Critics fire back as the Clemson Tigers head coach Dabo Swinney blames rival budgets for recent struggles, despite leading an elite roster that produced nine NFL Draft picks last season.
Clemson head coach Dabo Swinney is facing criticism for the comments he made about Notre Dame and NIL spending.
Swinney suggested the Tigers don't have the same resources as other schools to spend on recruiting and the transfer portal. He named Notre Dame as one of the programs who seems to print dollars.
"Notre Dame has their own TV station," Swinney told host Greg McElroy on "Always College Football" this week. "They make their own rules. They print their own money. They got like their own money machine in the backyard or something. The more things change, the more they stay the same. Now it is just different.
"We do not have the same NIL budget as some places have. We do not have some of the same built-in resources from an alumni base and all of that type of stuff. We don't. But guess what? We never have. But you know what we do have? We have enough. We got enough.
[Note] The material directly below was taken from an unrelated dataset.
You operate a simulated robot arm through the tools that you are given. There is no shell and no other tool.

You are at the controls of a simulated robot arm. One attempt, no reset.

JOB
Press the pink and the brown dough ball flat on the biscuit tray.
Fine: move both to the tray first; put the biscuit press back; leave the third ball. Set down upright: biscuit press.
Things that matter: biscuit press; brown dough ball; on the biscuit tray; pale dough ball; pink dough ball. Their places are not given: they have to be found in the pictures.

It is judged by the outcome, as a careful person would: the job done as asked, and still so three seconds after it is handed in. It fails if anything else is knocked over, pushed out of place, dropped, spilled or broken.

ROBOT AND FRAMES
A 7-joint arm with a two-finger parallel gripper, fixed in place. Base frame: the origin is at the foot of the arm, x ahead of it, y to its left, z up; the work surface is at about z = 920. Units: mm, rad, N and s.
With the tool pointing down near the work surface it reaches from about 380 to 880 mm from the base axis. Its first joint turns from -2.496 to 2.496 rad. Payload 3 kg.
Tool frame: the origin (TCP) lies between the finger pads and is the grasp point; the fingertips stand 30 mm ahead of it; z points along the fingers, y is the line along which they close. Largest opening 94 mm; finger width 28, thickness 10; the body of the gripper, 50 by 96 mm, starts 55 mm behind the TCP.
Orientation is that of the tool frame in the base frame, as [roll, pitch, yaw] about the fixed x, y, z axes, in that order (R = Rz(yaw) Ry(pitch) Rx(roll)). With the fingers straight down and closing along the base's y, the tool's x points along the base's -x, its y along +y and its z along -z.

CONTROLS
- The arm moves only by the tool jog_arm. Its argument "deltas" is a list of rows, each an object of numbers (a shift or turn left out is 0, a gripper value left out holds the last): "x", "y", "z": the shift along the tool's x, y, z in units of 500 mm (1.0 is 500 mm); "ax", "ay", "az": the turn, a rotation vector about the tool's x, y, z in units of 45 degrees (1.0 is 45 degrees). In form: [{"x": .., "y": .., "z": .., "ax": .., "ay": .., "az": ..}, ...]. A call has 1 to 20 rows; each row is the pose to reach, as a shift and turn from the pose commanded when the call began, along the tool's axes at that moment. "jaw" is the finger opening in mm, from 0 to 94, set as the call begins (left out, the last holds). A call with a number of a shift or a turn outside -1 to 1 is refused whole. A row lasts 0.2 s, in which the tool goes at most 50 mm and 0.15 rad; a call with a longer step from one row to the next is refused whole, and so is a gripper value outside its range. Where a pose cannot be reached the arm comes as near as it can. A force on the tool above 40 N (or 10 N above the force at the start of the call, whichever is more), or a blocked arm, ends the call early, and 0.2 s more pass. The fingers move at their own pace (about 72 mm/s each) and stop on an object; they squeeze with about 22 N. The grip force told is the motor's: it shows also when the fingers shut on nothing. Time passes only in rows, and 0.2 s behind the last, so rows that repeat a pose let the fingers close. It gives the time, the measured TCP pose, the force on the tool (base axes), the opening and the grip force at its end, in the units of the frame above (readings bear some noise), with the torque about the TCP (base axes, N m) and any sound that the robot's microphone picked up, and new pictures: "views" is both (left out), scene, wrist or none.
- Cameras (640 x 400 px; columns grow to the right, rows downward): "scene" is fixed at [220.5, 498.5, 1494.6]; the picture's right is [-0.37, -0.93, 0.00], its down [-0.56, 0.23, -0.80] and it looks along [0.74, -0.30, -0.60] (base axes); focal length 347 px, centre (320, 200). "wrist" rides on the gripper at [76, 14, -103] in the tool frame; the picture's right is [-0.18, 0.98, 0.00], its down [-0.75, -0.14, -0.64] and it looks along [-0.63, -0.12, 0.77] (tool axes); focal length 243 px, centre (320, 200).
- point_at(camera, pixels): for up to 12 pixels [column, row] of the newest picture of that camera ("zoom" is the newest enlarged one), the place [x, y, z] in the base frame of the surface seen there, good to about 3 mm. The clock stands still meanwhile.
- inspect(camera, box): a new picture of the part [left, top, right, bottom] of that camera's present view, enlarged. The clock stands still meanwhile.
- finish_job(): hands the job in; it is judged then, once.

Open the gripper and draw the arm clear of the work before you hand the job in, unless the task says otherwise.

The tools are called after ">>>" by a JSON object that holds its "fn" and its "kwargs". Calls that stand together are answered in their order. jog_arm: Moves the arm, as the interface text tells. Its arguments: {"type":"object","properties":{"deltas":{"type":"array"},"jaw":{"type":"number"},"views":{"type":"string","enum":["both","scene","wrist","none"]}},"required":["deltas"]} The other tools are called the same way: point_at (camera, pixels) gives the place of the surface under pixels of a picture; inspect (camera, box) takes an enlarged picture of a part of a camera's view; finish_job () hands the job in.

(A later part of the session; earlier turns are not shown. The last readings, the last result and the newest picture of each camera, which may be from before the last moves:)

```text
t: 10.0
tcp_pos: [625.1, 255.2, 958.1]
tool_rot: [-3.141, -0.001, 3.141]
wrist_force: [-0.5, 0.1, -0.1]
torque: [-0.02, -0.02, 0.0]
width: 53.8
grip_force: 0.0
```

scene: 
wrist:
"We just have to be good with what we have. ... We have won here for so long because we have been unique in how we have done things. We just have to continue to be that."
On "The Dan Patrick Show" Wednesday, the host took issue with Swinney's comments, arguing that Swinney should have had a better record than 7-6 last season with a roster that sent nine players to the 2026 NFL Draft within the first five rounds.
“If you’re good enough to beat everybody, then what’s the complaint?” Patrick said. “Guess who had nine players drafted this year? Fourth-most nationally--most in the ACC. And they went 7-6... You used to beat these teams. Well, what changed?
"You weren’t embracing the transfer portal to begin with. We said that about NIL. Dabo didn’t want any part of that.”
Swinney is the sixth-highest paid coach in college football. Clearly, the Tigers are putting their resources somewhere.
The coaching staff failed the team in 2025, something Swinney acknowledged after he saw nine players go in the draft. But it's not Notre Dame's fault he can't adjust to the current system.